In 1961 the first recruitments abroad for the construction industry took place. Of the agreed 7,300 persons only 1,800 arrived, mostly from Italy. In 1962 a recruitment agreement with Spain under the fascist regime of Franco was unsuccessful. Between 1962 and 1964 37,000 “guest workers” were invited annually, but those numbers of migratory workers never arrived in Austria. Austria did not seem to be an attractive destination at that time. Finally in 1964 a recruitment agreement was signed with Turkey and an official Austrian recruitment office was opened in Istanbul, which was closed nearly 30 years later in 1993. In 1966 such a recruitment agreement was signed with Yugoslavia, too, together with a social agreement that regulated the claims of the workers with respect to health, accident and pension insurance. An official Austrian recruitment office was opened in Belgrade. In 1969 a similar social agreement was negotiated with Turkey. In general, recruitment offices were of minor importance because most migrants entered Austria via tourist visa and their stay was later legalised after they had worked here for some time. The status of these migratory workers was precarious, as the two following examples show: In 1965 Yugoslav workers at the company Iso-Span in Obertrum, Salzburg, went on strike because they received lower wages than agreed. As a consequence the strikers were taken in custody pending deportation. The same happened in 1966, when Yugoslav workers in a construction company in Admont, Styria, went on strike.

Political crises in neighbouring countries also had an effect on migratory movements in Austria. When the dissatisfaction of the Hungarian population with the Soviet domination culminated in the Hungarian revolution of 1956, approximately 180,000 Hungarians fled to Austria and took residence here temporarily. In 1968 160,000 Czech and Slovak refugees settled in Austria for some time due to the revolution in Prague that was crushed by the Soviets as well. After the military coup-d’état In Turkey in 1980 – one of several coup-d’ètats there – the Turkish refugees in Austria received “guest worker” status and that’s why their exact number is not known. When in 1980 martial law was imposed on Poland, more than 35,000 Polish refugees came to Austria, most of which remained here permanently. When in 1991 the war in Yugoslavia started Austria welcomed approximately 90,000 refugees from ex-Yugoslavia over the next four years.


Brno, Czech Republic

In the last years researchers of Central and Eastern Europe have revised the widespread assumptions of the Austro-Hungarian Empire that comprised a large part of this area and ended in 1918. They no longer see it as an economically inefficient multi-national anachronism to the late 19th century nation states of Europe. New studies focus on the vibrant political cultures and the interesting attempts at interpreting local and regional phenomena in this multi-ethnic and multi-religious empire. General studies of Europe and modern history tend to treat the region of Central Europe as an exceptional corner of Europe due to the presence of several ethnic and religious groups in its societies, but also because of its economic development, often – unjustly – characterised as “backward”. Historians of self-styled nation states might have to think more creatively about cultural differences that may lurk just below the surface of assertions of national homogeneity. This is especially necessary at the time when the European Union is again facing new outbreaks of nationalism and even regions in the established nation states of Western Europe show serious tendencies of separation, e.g. Catalonia or Scotland.

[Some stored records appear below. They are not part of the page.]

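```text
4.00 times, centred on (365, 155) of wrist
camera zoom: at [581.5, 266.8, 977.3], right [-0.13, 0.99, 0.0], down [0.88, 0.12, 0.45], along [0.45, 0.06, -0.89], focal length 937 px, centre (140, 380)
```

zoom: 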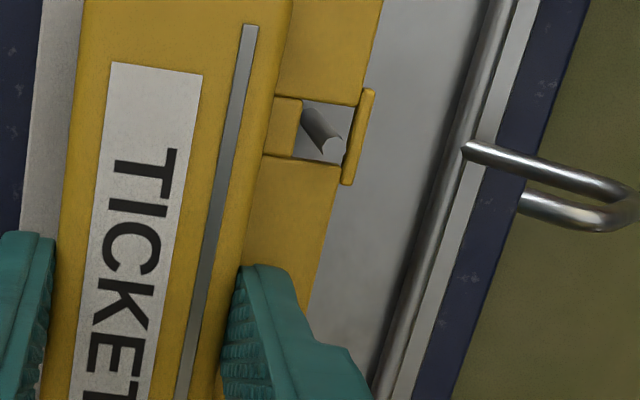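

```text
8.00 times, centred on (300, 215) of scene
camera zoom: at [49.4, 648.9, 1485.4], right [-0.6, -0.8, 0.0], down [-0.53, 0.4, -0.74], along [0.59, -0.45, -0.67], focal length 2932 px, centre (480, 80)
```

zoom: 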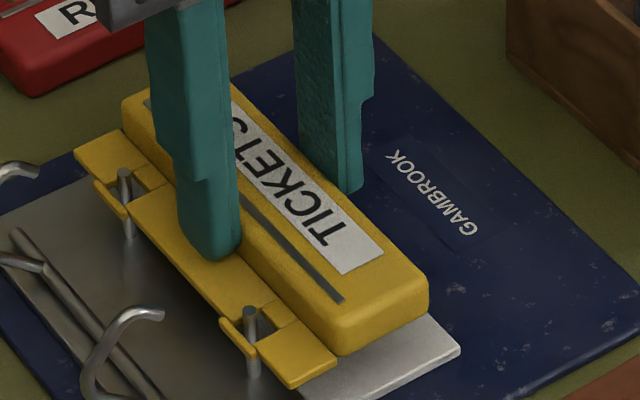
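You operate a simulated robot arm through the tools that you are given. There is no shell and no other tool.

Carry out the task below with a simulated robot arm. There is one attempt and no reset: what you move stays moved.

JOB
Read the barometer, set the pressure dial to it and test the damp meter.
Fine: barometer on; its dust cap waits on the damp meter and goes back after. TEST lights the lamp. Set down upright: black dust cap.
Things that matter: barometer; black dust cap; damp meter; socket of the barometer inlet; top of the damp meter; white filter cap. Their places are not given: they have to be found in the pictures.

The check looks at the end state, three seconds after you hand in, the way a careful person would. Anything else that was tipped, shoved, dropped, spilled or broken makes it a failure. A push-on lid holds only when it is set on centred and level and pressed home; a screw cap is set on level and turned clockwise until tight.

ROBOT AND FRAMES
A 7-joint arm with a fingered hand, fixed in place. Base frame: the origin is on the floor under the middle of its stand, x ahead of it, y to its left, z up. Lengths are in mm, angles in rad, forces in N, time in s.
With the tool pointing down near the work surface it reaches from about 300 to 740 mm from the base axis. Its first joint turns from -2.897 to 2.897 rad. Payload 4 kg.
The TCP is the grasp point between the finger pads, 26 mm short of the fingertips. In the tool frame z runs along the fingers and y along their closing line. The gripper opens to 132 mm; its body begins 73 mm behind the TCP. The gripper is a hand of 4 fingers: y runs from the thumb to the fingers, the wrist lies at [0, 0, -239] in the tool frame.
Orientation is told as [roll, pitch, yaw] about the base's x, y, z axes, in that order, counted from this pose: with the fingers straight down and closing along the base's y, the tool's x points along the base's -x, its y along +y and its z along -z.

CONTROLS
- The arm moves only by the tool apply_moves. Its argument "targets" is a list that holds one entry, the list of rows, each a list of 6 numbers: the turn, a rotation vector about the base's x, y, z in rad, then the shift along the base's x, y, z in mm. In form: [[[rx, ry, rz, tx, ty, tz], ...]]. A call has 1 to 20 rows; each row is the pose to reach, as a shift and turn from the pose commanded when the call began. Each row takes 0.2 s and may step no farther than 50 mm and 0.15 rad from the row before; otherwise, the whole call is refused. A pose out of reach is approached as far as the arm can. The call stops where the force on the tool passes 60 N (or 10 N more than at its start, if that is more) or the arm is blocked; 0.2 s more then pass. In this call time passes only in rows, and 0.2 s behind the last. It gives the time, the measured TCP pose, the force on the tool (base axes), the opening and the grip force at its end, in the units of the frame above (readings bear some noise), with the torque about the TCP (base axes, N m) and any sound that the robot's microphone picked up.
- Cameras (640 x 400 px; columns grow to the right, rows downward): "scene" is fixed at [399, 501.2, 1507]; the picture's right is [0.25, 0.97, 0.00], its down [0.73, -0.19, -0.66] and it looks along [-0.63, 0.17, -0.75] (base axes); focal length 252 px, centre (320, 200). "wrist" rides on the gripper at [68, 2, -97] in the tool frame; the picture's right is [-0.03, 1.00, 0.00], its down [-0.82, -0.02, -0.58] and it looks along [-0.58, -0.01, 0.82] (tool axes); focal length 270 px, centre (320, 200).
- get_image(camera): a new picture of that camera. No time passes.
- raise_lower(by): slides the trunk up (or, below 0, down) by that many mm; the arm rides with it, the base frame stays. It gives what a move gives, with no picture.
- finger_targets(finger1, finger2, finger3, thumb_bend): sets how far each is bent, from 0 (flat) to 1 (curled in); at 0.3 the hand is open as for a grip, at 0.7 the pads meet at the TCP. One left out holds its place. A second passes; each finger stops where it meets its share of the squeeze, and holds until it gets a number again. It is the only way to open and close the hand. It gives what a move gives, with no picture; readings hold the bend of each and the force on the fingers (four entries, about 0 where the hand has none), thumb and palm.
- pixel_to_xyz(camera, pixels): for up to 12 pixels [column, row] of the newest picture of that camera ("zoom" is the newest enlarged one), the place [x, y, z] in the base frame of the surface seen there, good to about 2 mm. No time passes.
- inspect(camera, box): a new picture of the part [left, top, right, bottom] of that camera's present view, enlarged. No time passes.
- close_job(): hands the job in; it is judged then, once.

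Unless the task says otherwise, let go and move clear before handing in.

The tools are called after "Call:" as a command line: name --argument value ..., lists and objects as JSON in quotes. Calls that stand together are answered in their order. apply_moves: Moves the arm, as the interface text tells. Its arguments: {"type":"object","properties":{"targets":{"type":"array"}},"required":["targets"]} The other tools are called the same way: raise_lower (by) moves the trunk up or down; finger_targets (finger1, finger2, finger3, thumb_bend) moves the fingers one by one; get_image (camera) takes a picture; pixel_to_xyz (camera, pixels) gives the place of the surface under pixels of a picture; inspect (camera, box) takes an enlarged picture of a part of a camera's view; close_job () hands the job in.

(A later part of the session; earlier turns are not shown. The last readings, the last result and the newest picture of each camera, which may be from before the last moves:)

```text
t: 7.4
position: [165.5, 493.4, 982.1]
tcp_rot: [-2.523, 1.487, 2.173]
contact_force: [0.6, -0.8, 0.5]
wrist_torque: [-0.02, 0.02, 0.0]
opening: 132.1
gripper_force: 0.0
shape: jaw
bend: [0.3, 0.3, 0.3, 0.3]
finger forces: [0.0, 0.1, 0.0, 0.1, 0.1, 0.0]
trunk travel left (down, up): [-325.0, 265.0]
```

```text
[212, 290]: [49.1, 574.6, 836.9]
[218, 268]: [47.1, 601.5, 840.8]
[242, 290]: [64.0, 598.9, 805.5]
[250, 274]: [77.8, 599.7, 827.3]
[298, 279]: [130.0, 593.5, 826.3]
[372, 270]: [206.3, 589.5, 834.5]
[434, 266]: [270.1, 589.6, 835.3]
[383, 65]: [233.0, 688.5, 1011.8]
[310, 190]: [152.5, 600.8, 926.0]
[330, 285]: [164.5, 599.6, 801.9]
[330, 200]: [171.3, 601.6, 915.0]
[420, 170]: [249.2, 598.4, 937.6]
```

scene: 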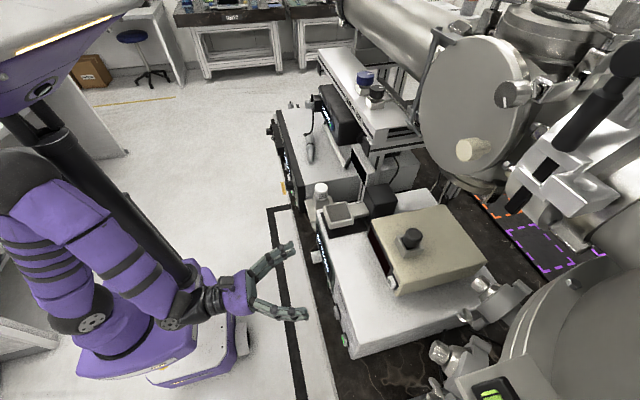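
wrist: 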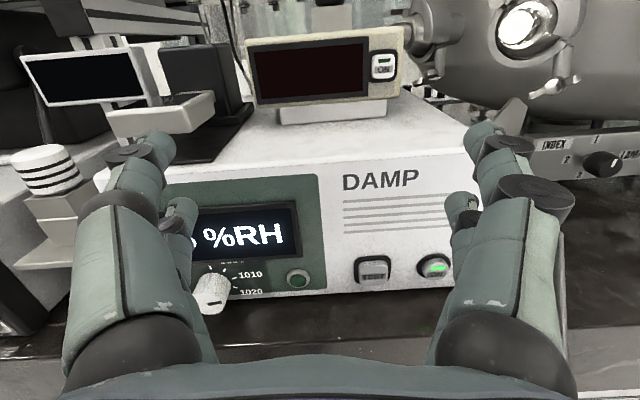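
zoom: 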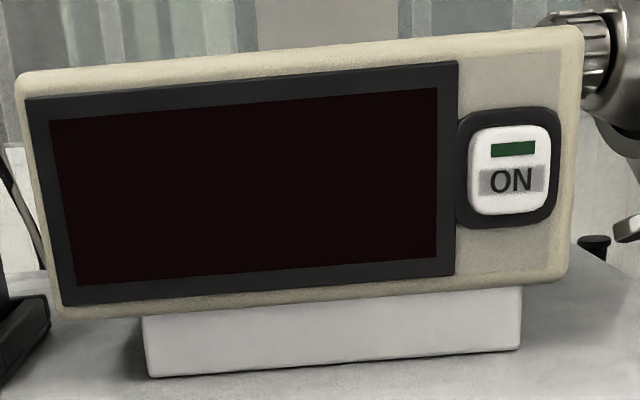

Even some books written recently on the topic of World War I continued the tradition of portraying the Habsburg Empire as a state on the verge of collapse even before the outbreak of the war due to nationalist conflicts. Since the collapse of the empire narratives of nationhood have dominated its history. This interpretation ignores the fact that the Austro-Hungarian Empire was very similar to the other European states of the time, but at the same time pioneered new ideas of nationhood and new practices of governance thanks to its multi-ethnic population of 50 million. Some of the character, the developments and the enduring legacies of this Habsburg Empire are still visible in Central Europe. Therefore it is essential for once to abandon traditional presumptions about the primacy of nationhood in the region and to focus on the Austro-Hungarian institutions such as schools, the judicial system or the Austrian census that managed practical issues surrounding linguistic and ethnic diversity. This research undermines the notion that the existence of language differences dominated social relationships and institutional developments in Central Europe. On the contrary, imperial institutions and administrative practices helped shape nationalist efforts. Furthermore the surviving presumptions of economic backwardness or unbridgeable difference that allegedly made Central Europe different from the rest of Europe were revised in recent decades and historians have pointed out the remarkable creativity and innovation of the empire’s institutions in tackling diversity. Looking at the last decades of the Habsburg Empire might offer different views at subjects like nationhood, multilingualism and indifference to nationhood, especially at times of crisis of solidarity in the European Union.